Task prompt | Identify all lines of the data containing the string "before" and copy them.

......

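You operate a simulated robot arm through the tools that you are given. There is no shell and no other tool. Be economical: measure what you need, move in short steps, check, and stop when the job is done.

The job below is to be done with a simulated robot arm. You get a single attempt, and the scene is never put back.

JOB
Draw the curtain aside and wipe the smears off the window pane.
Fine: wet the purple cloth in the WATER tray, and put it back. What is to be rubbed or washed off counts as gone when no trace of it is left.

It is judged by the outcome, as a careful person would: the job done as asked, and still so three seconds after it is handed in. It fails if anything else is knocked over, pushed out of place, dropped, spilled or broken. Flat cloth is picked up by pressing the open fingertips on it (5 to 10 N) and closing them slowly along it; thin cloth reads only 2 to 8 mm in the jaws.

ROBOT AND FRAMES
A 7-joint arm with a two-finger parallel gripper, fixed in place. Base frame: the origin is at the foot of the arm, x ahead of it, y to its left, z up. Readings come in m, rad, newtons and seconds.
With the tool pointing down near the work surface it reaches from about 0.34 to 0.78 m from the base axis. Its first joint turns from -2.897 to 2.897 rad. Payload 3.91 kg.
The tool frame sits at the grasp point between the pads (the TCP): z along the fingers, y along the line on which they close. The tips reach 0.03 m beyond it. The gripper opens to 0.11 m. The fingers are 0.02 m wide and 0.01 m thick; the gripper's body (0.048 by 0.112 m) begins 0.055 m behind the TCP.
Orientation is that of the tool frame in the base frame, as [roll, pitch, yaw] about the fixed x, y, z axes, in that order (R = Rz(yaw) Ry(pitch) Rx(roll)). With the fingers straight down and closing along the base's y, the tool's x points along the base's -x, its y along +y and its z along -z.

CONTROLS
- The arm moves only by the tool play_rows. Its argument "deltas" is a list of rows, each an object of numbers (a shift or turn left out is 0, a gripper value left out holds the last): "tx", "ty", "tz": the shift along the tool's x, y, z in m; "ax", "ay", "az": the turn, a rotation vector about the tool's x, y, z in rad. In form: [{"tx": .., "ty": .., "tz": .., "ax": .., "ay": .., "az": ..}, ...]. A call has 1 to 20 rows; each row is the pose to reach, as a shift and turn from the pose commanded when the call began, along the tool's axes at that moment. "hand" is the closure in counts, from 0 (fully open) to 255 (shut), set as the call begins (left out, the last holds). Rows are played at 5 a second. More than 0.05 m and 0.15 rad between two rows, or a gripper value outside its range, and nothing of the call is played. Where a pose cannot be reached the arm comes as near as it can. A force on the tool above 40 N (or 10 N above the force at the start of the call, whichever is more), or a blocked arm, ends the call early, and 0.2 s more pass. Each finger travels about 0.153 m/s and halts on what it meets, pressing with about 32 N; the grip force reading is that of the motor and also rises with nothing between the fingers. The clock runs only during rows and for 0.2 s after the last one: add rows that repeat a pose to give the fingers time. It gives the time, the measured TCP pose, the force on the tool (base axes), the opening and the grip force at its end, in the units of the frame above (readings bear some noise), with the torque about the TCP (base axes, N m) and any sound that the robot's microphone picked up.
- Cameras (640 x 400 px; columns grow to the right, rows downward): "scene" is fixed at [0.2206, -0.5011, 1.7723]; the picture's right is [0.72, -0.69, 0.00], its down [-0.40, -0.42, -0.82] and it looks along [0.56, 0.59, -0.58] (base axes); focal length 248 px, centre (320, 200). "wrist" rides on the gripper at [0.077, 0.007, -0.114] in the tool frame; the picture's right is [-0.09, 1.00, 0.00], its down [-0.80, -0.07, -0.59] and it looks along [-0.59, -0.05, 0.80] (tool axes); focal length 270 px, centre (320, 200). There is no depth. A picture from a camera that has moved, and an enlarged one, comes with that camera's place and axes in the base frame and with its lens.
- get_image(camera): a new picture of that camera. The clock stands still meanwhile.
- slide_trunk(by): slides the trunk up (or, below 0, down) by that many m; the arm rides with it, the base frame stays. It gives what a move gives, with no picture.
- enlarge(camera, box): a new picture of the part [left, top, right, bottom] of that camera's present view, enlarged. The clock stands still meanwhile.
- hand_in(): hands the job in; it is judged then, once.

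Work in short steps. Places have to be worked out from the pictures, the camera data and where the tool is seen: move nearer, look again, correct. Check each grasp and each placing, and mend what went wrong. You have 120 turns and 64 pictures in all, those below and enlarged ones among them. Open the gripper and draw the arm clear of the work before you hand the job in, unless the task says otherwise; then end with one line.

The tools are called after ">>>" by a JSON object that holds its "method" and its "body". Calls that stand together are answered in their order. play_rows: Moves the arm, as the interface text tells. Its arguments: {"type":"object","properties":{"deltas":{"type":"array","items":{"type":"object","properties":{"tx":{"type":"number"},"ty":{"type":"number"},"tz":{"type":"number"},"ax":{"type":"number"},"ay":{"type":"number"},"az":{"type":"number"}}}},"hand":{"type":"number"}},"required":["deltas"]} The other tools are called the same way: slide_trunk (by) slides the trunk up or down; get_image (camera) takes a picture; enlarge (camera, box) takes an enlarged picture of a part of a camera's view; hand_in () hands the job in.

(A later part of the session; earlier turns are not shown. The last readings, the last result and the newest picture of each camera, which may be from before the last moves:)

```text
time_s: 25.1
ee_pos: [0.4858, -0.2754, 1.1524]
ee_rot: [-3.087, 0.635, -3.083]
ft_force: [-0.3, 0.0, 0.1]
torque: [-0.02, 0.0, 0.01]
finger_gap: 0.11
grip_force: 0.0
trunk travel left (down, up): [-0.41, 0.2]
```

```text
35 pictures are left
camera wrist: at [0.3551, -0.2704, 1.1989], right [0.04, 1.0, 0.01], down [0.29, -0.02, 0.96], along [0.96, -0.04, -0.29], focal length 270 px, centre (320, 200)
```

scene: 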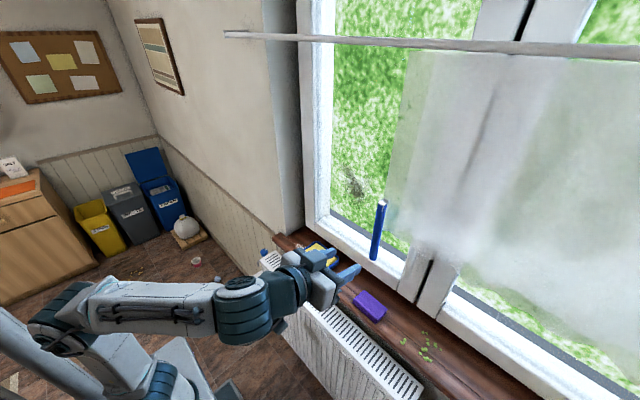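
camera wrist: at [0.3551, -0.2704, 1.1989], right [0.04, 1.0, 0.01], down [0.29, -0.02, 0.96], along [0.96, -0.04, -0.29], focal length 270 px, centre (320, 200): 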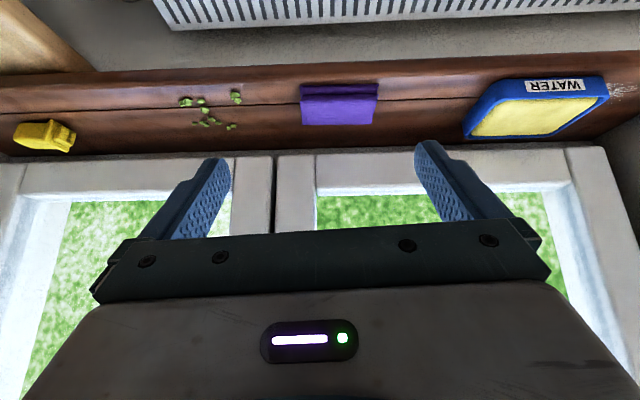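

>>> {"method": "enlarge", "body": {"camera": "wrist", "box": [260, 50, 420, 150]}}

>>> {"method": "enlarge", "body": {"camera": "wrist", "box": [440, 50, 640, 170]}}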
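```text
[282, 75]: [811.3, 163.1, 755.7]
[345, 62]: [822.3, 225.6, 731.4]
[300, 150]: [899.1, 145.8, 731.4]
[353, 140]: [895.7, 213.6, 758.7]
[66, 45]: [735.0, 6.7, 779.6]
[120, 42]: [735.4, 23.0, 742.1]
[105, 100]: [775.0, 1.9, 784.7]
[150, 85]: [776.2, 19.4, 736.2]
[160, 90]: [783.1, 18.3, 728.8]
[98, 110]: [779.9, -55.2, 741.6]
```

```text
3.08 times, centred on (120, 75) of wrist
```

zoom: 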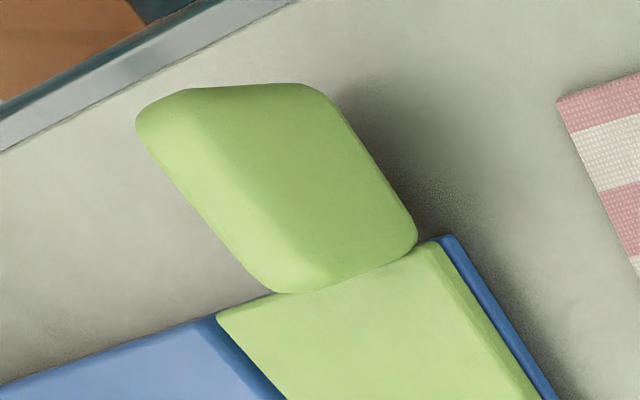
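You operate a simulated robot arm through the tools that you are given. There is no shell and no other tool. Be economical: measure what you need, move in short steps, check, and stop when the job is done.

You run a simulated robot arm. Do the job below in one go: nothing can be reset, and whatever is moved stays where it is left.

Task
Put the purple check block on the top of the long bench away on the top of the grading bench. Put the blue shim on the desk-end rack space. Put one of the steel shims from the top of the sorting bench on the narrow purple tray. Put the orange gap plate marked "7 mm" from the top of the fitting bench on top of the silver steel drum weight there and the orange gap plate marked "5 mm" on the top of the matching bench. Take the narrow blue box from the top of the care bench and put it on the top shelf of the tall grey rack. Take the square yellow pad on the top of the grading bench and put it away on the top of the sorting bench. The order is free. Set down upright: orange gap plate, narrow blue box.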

......

Output for this task |
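Work in short steps. Places have to be worked out from the pictures, the camera data and where the tool is seen: move nearer, look again, correct. Check each grasp and each placing, and mend what went wrong. You have 120 turns and 64 pictures in all, those below and enlarged ones among them. Open the gripper and draw the arm clear of the work before you hand the job in, unless the task says otherwise; then end with one line.
(A later part of the session; earlier turns are not shown. The last readings, the last result and the newest picture of each camera, which may be from before the last moves:)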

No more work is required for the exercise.